*Exercise brief*
Print all of the lines exactly. Any picture among them stays out.

*Data segment*
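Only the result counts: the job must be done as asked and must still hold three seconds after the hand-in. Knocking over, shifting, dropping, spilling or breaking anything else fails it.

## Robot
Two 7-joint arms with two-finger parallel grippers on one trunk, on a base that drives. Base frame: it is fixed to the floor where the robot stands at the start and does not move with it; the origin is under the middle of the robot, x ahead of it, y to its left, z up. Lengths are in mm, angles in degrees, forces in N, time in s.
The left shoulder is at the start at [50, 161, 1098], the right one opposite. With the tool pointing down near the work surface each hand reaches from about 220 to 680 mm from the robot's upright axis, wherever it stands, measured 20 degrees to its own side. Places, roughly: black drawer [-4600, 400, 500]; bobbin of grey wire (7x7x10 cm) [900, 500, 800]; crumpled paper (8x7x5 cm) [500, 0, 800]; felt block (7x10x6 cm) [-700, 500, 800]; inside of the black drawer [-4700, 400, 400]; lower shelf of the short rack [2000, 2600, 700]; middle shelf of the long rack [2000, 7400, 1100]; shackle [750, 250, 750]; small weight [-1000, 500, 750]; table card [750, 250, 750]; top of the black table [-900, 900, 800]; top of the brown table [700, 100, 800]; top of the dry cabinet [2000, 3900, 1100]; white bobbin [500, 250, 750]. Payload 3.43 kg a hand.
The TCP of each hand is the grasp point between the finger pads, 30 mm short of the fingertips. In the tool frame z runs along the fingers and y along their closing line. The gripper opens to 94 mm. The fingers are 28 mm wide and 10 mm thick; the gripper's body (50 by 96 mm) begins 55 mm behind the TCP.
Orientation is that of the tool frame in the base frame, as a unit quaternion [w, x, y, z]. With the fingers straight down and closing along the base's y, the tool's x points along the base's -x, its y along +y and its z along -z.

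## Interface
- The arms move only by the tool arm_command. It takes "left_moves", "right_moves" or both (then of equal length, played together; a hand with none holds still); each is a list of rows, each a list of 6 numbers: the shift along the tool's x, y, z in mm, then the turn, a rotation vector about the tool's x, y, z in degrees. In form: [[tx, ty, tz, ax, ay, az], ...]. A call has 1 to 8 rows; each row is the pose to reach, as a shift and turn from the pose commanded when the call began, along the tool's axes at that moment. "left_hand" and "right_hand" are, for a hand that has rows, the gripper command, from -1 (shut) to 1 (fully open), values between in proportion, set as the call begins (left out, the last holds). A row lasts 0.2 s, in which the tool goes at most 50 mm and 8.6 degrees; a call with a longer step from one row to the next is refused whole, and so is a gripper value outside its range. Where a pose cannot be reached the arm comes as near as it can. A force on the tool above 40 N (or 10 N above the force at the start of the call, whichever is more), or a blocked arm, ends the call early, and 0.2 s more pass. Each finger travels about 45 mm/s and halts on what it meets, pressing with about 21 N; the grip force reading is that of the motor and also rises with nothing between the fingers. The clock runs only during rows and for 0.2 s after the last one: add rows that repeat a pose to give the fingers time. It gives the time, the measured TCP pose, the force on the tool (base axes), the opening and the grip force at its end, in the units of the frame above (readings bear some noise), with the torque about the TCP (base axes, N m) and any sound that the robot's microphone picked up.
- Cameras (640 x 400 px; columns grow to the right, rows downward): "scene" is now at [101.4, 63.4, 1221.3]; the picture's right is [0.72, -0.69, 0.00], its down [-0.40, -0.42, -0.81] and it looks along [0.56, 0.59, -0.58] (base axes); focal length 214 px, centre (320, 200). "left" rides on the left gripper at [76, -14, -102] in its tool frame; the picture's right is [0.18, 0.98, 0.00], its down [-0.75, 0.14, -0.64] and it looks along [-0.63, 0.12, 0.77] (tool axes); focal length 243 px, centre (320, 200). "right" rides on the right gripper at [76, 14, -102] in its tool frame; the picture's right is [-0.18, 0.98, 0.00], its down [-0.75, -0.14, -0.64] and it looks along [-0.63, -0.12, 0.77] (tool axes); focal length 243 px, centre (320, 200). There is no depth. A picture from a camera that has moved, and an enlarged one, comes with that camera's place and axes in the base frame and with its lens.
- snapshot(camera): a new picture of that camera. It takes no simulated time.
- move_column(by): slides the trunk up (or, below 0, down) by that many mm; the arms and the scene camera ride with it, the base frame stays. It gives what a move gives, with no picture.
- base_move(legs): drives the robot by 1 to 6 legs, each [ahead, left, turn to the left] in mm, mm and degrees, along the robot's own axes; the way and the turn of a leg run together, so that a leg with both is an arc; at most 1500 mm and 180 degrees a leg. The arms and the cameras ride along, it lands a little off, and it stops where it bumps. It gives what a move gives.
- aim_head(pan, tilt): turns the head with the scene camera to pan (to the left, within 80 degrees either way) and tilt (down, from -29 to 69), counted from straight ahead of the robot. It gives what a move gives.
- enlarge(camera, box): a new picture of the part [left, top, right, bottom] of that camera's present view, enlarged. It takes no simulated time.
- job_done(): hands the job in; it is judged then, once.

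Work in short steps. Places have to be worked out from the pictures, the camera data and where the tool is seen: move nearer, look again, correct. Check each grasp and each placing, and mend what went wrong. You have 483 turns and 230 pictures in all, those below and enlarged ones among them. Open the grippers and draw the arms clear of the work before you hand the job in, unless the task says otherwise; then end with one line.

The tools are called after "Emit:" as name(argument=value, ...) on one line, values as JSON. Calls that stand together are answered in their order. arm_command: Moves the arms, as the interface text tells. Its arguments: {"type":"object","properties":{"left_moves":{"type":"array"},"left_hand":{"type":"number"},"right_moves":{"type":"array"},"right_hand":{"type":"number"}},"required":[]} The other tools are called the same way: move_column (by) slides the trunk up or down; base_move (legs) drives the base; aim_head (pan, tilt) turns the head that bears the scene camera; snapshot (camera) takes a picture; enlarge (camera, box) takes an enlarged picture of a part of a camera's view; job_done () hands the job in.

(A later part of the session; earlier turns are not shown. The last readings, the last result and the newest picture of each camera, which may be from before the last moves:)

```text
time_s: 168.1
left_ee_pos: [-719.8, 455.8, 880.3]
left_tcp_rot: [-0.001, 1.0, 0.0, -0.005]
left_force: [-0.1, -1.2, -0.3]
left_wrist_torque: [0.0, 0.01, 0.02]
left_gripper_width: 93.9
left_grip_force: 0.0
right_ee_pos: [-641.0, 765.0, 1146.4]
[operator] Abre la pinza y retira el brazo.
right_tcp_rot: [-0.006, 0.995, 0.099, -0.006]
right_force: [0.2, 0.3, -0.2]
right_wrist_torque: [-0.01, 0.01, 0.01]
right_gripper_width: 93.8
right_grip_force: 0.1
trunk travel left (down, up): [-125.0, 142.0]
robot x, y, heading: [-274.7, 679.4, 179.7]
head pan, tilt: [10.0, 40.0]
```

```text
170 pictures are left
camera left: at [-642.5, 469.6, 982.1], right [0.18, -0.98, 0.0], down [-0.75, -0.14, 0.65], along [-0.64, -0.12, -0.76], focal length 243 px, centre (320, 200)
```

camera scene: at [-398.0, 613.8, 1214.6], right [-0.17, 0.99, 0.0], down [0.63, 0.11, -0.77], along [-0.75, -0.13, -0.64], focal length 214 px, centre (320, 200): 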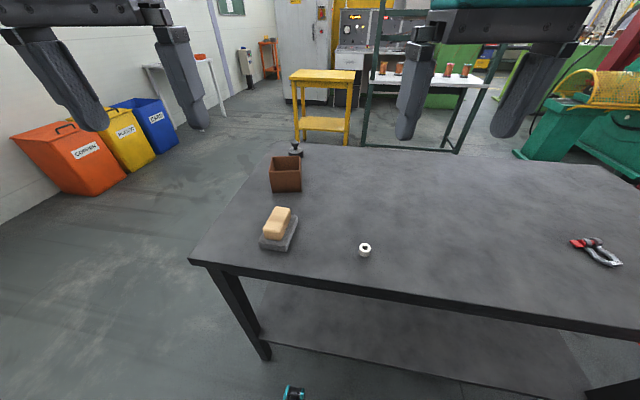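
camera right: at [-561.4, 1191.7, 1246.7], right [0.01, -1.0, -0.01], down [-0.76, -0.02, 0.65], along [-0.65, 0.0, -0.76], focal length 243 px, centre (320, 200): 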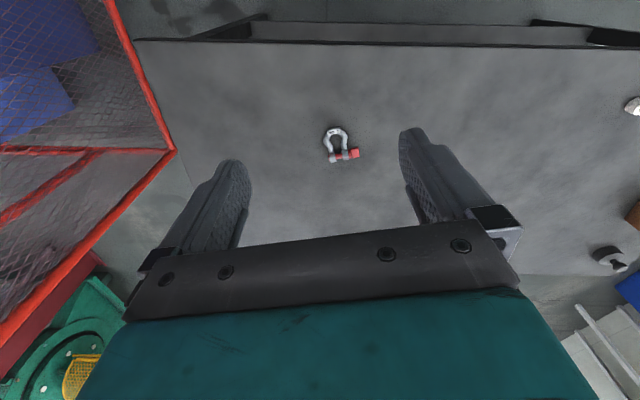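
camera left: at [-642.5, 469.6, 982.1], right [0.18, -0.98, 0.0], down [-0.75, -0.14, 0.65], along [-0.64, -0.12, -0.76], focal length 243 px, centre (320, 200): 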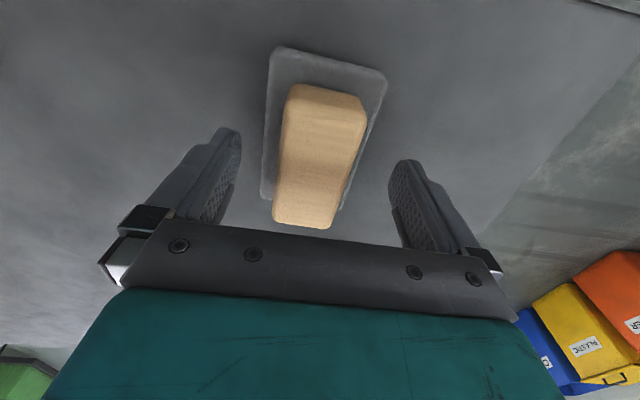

*Correct output*
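Only the result counts: the job must be done as asked and must still hold three seconds after the hand-in. Knocking over, shifting, dropping, spilling or breaking anything else fails it.

## Robot
Two 7-joint arms with two-finger parallel grippers on one trunk, on a base that drives. Base frame: it is fixed to the floor where the robot stands at the start and does not move with it; the origin is under the middle of the robot, x ahead of it, y to its left, z up. Lengths are in mm, angles in degrees, forces in N, time in s.
The left shoulder is at the start at [50, 161, 1098], the right one opposite. With the tool pointing down near the work surface each hand reaches from about 220 to 680 mm from the robot's upright axis, wherever it stands, measured 20 degrees to its own side. Places, roughly: black drawer [-4600, 400, 500]; bobbin of grey wire (7x7x10 cm) [900, 500, 800]; crumpled paper (8x7x5 cm) [500, 0, 800]; felt block (7x10x6 cm) [-700, 500, 800]; inside of the black drawer [-4700, 400, 400]; lower shelf of the short rack [2000, 2600, 700]; middle shelf of the long rack [2000, 7400, 1100]; shackle [750, 250, 750]; small weight [-1000, 500, 750]; table card [750, 250, 750]; top of the black table [-900, 900, 800]; top of the brown table [700, 100, 800]; top of the dry cabinet [2000, 3900, 1100]; white bobbin [500, 250, 750]. Payload 3.43 kg a hand.
The TCP of each hand is the grasp point between the finger pads, 30 mm short of the fingertips. In the tool frame z runs along the fingers and y along their closing line. The gripper opens to 94 mm. The fingers are 28 mm wide and 10 mm thick; the gripper's body (50 by 96 mm) begins 55 mm behind the TCP.
Orientation is that of the tool frame in the base frame, as a unit quaternion [w, x, y, z]. With the fingers straight down and closing along the base's y, the tool's x points along the base's -x, its y along +y and its z along -z.

## Interface
- The arms move only by the tool arm_command. It takes "left_moves", "right_moves" or both (then of equal length, played together; a hand with none holds still); each is a list of rows, each a list of 6 numbers: the shift along the tool's x, y, z in mm, then the turn, a rotation vector about the tool's x, y, z in degrees. In form: [[tx, ty, tz, ax, ay, az], ...]. A call has 1 to 8 rows; each row is the pose to reach, as a shift and turn from the pose commanded when the call began, along the tool's axes at that moment. "left_hand" and "right_hand" are, for a hand that has rows, the gripper command, from -1 (shut) to 1 (fully open), values between in proportion, set as the call begins (left out, the last holds). A row lasts 0.2 s, in which the tool goes at most 50 mm and 8.6 degrees; a call with a longer step from one row to the next is refused whole, and so is a gripper value outside its range. Where a pose cannot be reached the arm comes as near as it can. A force on the tool above 40 N (or 10 N above the force at the start of the call, whichever is more), or a blocked arm, ends the call early, and 0.2 s more pass. Each finger travels about 45 mm/s and halts on what it meets, pressing with about 21 N; the grip force reading is that of the motor and also rises with nothing between the fingers. The clock runs only during rows and for 0.2 s after the last one: add rows that repeat a pose to give the fingers time. It gives the time, the measured TCP pose, the force on the tool (base axes), the opening and the grip force at its end, in the units of the frame above (readings bear some noise), with the torque about the TCP (base axes, N m) and any sound that the robot's microphone picked up.
- Cameras (640 x 400 px; columns grow to the right, rows downward): "scene" is now at [101.4, 63.4, 1221.3]; the picture's right is [0.72, -0.69, 0.00], its down [-0.40, -0.42, -0.81] and it looks along [0.56, 0.59, -0.58] (base axes); focal length 214 px, centre (320, 200). "left" rides on the left gripper at [76, -14, -102] in its tool frame; the picture's right is [0.18, 0.98, 0.00], its down [-0.75, 0.14, -0.64] and it looks along [-0.63, 0.12, 0.77] (tool axes); focal length 243 px, centre (320, 200). "right" rides on the right gripper at [76, 14, -102] in its tool frame; the picture's right is [-0.18, 0.98, 0.00], its down [-0.75, -0.14, -0.64] and it looks along [-0.63, -0.12, 0.77] (tool axes); focal length 243 px, centre (320, 200). There is no depth. A picture from a camera that has moved, and an enlarged one, comes with that camera's place and axes in the base frame and with its lens.
- snapshot(camera): a new picture of that camera. It takes no simulated time.
- move_column(by): slides the trunk up (or, below 0, down) by that many mm; the arms and the scene camera ride with it, the base frame stays. It gives what a move gives, with no picture.
- base_move(legs): drives the robot by 1 to 6 legs, each [ahead, left, turn to the left] in mm, mm and degrees, along the robot's own axes; the way and the turn of a leg run together, so that a leg with both is an arc; at most 1500 mm and 180 degrees a leg. The arms and the cameras ride along, it lands a little off, and it stops where it bumps. It gives what a move gives.
- aim_head(pan, tilt): turns the head with the scene camera to pan (to the left, within 80 degrees either way) and tilt (down, from -29 to 69), counted from straight ahead of the robot. It gives what a move gives.
- enlarge(camera, box): a new picture of the part [left, top, right, bottom] of that camera's present view, enlarged. It takes no simulated time.
- job_done(): hands the job in; it is judged then, once.

Work in short steps. Places have to be worked out from the pictures, the camera data and where the tool is seen: move nearer, look again, correct. Check each grasp and each placing, and mend what went wrong. You have 483 turns and 230 pictures in all, those below and enlarged ones among them. Open the grippers and draw the arms clear of the work before you hand the job in, unless the task says otherwise; then end with one line.

The tools are called after "Emit:" as name(argument=value, ...) on one line, values as JSON. Calls that stand together are answered in their order. arm_command: Moves the arms, as the interface text tells. Its arguments: {"type":"object","properties":{"left_moves":{"type":"array"},"left_hand":{"type":"number"},"right_moves":{"type":"array"},"right_hand":{"type":"number"}},"required":[]} The other tools are called the same way: move_column (by) slides the trunk up or down; base_move (legs) drives the base; aim_head (pan, tilt) turns the head that bears the scene camera; snapshot (camera) takes a picture; enlarge (camera, box) takes an enlarged picture of a part of a camera's view; job_done () hands the job in.

(A later part of the session; earlier turns are not shown. The last readings, the last result and the newest picture of each camera, which may be from before the last moves:)

```text
time_s: 168.1
left_ee_pos: [-719.8, 455.8, 880.3]
left_tcp_rot: [-0.001, 1.0, 0.0, -0.005]
left_force: [-0.1, -1.2, -0.3]
left_wrist_torque: [0.0, 0.01, 0.02]
left_gripper_width: 93.9
left_grip_force: 0.0
right_ee_pos: [-641.0, 765.0, 1146.4]
[operator] Abre la pinza y retira el brazo.
right_tcp_rot: [-0.006, 0.995, 0.099, -0.006]
right_force: [0.2, 0.3, -0.2]
right_wrist_torque: [-0.01, 0.01, 0.01]
right_gripper_width: 93.8
right_grip_force: 0.1
trunk travel left (down, up): [-125.0, 142.0]
robot x, y, heading: [-274.7, 679.4, 179.7]
head pan, tilt: [10.0, 40.0]
```

```text
170 pictures are left
camera left: at [-642.5, 469.6, 982.1], right [0.18, -0.98, 0.0], down [-0.75, -0.14, 0.65], along [-0.64, -0.12, -0.76], focal length 243 px, centre (320, 200)
```

camera scene: at [-398.0, 613.8, 1214.6], right [-0.17, 0.99, 0.0], down [0.63, 0.11, -0.77], along [-0.75, -0.13, -0.64], focal length 214 px, centre (320, 200): 
camera right: at [-561.4, 1191.7, 1246.7], right [0.01, -1.0, -0.01], down [-0.76, -0.02, 0.65], along [-0.65, 0.0, -0.76], focal length 243 px, centre (320, 200): 
camera left: at [-642.5, 469.6, 982.1], right [0.18, -0.98, 0.0], down [-0.75, -0.14, 0.65], along [-0.64, -0.12, -0.76], focal length 243 px, centre (320, 200): 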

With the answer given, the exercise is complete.